Post # 1
I was married before, and we have 50/50 custody of my DS, who is 5. Since he cold talk, it has been very important that the people in his family have the same last name. Now that I am getting remarried, I plan to keep my last name the same as my son’s and hyphenate with my new husband’s last name. I have heard that I am supposed to do [ex’s last name]-[husband’s last name], however, I think that sounds funny. Is there anything that says I can’t do [FI’s last name]-[ex’s last name]? I am a teacher, so I will hear Mrs. and my last name all the time. I will be at the same school and my son will go here next year too. He will be upset if I only go by FI’s last name. I hope that makes sense, and thank you for your help!!
Post # 3
I’ve heard that it always goes in the order in which you’ve had the name the longest:
First name, maiden name, married name, second married name.
Post # 4
I don’t think there’s any reason why you CAN’T put it in whatever order you want, at least not that I’ve ever heard of!
Post # 5
I do think you can do whatever you want. Hyphenating is a good idea though. I simply added my husband’s last name, and kept my maiden name, without any hyphen – and I find that people now have a tendency to choose between the two names, calling me by whichever one they like – and that the majority of people somehow choose not to use both names. That’s not a big deal to me – I mostly wanted both names on my professional licenses and in the company phone book, so that people could still find me – but it sounds like it would be a big deal to you. I think that as long as you hyphenate, you’ll be fine.
And honestly, no matter what you do, there is going to be some confusion. People who don’t know your last name, but know you primarily through your relationship with your son, will assume your name is the same as his. The same goes for people who know you primarily through your relationship with your husband. Everyone who knows you for yourself will actually called by your new (hyphenated) name – and everyone else, you can either correct or not, as you choose.
Post # 6
There’s no rule about which name has to go first, at least not one I would be inclined to follow! If you like newname-oldname better, go with that.
I imagine some people put the new name second because it’s less of a change and more of a…lengthening. But you should do what works for you. However, it might get more prone to getting shortened to the first name only, especially if the kids you teach are young and not great at pronouncing longer names.
Post # 7
It doesn’t really matter to me what pople call me (I almost wish I could drop my ex’s name, but its VERY important to me that I have the same last name as my son) I just want to make my son comfortable, since his friends will probably have me for their teacher! He has even said that he wants to have his name hyphenated like mine after the wedding!
Post # 8
I agree – do whatever the heck you want! As long as it’s okay with you/husband/son/the government then feel free.
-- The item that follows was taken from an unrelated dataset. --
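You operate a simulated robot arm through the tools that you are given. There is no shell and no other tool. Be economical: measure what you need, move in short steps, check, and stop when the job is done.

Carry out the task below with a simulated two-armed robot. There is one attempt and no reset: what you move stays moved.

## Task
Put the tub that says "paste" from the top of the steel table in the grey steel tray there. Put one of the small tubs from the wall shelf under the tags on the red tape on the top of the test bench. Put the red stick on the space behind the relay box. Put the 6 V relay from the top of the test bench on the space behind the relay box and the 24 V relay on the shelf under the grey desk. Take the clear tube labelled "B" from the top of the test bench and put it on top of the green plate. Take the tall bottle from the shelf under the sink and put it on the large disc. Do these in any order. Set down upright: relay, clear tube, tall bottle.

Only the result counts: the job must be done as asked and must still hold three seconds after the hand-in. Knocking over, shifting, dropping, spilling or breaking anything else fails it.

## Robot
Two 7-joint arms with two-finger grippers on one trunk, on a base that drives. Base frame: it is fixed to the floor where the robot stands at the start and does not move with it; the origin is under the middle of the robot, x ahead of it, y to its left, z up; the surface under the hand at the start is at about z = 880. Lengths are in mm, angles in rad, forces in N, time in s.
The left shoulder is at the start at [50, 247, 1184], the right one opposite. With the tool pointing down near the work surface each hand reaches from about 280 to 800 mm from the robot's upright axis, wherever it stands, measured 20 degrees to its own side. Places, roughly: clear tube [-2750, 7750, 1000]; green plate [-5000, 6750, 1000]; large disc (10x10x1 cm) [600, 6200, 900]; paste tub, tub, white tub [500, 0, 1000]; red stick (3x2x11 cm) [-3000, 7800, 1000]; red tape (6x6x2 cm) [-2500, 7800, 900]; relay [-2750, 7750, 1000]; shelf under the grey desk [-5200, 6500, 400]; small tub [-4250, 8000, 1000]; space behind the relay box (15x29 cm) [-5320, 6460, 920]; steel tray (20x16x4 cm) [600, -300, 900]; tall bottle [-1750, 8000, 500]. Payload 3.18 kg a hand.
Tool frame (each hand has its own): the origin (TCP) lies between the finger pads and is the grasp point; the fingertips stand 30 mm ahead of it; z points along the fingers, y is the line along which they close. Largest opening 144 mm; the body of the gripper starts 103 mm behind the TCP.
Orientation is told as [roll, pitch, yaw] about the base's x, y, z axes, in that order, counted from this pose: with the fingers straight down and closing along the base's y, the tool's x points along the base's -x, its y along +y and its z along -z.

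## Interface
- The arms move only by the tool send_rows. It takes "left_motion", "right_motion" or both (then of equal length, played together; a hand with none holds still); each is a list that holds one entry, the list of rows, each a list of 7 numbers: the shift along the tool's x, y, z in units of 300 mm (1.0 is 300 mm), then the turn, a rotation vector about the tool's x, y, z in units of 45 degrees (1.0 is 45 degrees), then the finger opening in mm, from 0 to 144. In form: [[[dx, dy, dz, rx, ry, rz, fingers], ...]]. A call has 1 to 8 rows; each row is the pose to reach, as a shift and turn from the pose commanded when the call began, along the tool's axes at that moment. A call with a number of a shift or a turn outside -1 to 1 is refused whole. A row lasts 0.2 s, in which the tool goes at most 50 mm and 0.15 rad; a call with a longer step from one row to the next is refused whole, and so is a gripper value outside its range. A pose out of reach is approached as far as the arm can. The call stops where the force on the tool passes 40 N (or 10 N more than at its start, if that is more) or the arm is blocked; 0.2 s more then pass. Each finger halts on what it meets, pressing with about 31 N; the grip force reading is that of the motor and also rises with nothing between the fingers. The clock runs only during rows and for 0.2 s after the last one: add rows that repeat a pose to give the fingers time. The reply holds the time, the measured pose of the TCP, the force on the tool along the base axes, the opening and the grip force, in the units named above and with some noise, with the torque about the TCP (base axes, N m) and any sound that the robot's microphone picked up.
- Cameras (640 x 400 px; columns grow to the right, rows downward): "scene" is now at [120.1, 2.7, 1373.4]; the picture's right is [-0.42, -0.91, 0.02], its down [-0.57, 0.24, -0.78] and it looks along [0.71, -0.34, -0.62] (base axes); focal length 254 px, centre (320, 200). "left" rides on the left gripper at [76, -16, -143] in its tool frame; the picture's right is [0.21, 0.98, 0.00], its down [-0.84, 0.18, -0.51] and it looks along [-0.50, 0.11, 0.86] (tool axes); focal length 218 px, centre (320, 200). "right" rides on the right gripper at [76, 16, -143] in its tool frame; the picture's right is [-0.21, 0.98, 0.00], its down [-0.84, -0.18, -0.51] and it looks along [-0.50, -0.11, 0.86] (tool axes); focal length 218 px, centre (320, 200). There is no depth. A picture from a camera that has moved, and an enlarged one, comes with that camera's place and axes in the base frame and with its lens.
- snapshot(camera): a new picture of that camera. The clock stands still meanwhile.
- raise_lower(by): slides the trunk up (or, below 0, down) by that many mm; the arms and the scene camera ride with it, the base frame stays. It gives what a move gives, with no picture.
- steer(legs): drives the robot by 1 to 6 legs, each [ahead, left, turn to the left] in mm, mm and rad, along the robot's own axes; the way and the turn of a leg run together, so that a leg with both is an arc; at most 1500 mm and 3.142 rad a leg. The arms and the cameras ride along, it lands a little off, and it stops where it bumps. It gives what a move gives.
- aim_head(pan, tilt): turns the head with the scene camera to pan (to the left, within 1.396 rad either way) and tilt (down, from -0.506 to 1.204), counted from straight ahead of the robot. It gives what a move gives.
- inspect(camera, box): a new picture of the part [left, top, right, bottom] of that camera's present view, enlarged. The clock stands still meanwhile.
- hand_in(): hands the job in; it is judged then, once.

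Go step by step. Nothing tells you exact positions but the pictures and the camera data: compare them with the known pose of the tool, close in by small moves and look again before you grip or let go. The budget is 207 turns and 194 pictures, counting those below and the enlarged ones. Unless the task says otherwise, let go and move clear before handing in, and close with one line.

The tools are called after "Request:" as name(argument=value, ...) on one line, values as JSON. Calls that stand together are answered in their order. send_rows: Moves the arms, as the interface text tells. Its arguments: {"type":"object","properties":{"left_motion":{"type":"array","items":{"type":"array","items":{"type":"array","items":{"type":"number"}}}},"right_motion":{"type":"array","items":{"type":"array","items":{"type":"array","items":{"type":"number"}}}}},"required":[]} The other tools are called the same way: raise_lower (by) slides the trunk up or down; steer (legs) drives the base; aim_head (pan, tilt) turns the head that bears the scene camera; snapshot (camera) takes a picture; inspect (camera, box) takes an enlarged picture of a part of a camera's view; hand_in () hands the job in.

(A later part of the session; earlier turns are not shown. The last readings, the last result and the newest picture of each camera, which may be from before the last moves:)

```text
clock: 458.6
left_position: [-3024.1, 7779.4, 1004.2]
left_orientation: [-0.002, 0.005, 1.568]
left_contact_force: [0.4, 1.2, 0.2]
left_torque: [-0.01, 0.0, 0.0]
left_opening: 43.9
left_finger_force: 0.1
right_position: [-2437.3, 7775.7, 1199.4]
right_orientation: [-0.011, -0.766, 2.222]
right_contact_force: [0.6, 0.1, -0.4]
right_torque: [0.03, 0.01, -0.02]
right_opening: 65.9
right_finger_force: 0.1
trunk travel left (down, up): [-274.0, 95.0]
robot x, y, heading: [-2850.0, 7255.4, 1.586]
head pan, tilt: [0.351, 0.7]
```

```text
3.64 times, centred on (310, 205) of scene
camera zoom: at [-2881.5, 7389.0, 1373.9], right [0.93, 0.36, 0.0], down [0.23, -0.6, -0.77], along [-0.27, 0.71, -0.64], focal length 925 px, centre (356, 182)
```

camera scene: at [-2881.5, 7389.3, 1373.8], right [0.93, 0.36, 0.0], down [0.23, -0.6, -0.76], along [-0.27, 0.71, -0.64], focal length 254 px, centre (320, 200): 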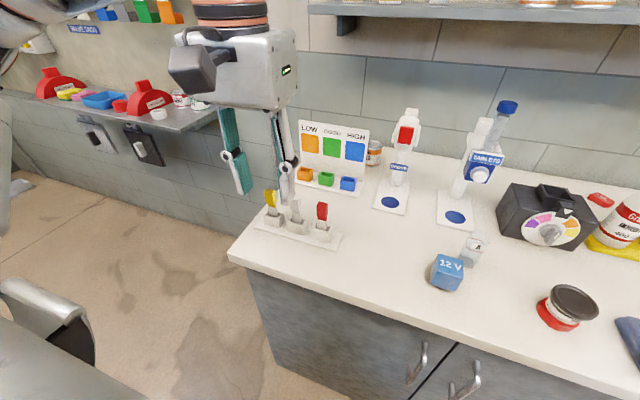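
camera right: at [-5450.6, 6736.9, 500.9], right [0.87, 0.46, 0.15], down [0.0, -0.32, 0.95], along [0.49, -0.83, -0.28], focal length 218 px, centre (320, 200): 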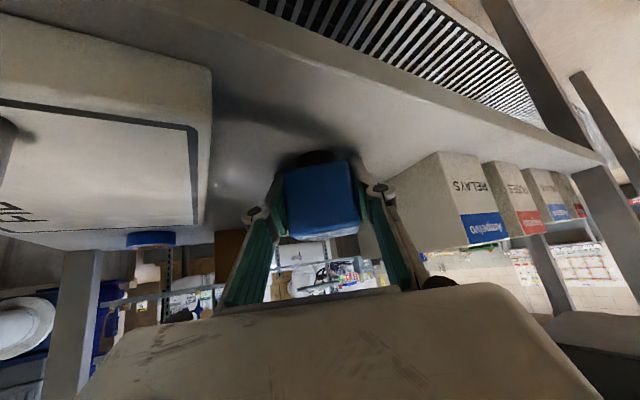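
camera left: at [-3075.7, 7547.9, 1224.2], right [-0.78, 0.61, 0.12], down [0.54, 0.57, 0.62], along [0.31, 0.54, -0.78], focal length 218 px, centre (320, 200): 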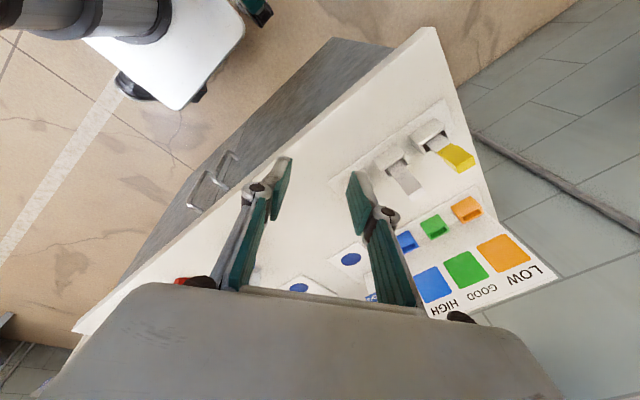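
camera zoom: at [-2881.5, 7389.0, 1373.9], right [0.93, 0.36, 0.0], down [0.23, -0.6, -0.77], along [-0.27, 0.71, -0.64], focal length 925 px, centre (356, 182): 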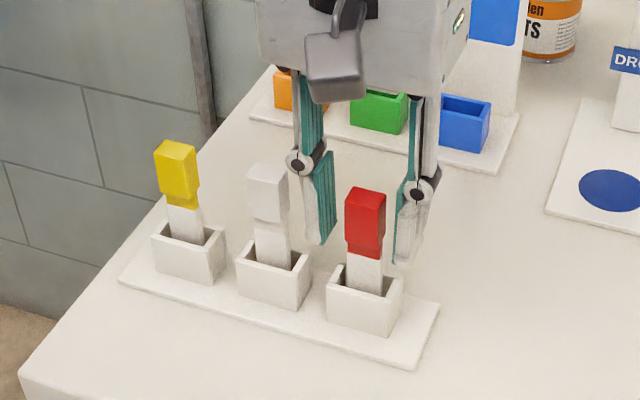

And suzanno is right, people who know your husband will assume you have his last name, those who know your son will assume it’s his, and your students will probably call you by your old name all the time anyway. 🙂
Post # 9
yeah I’m the same way I am filipino and my name sounds Spanish, my fiance is english, i dont know whether to take his last name or hyphenate; easier if I keep my old name because I’m a professional and have licenses, but I want to honor him and display I am married; with a hyphenated name it will be 5 syllables!
Post # 10
@sea otter: your comment about your son wanting to hyphenate like you made me think, have you considered changing both you and your son’s last names to your fiance’s last name? Or both of you hyphenating? Or your son hyphenating and you changing entirely?
I’m sure whether the son’s name-change-option is even on the table depends on a zillion different factors, but it’s not unusual for kids to do this when they’re still really young. Just a thought.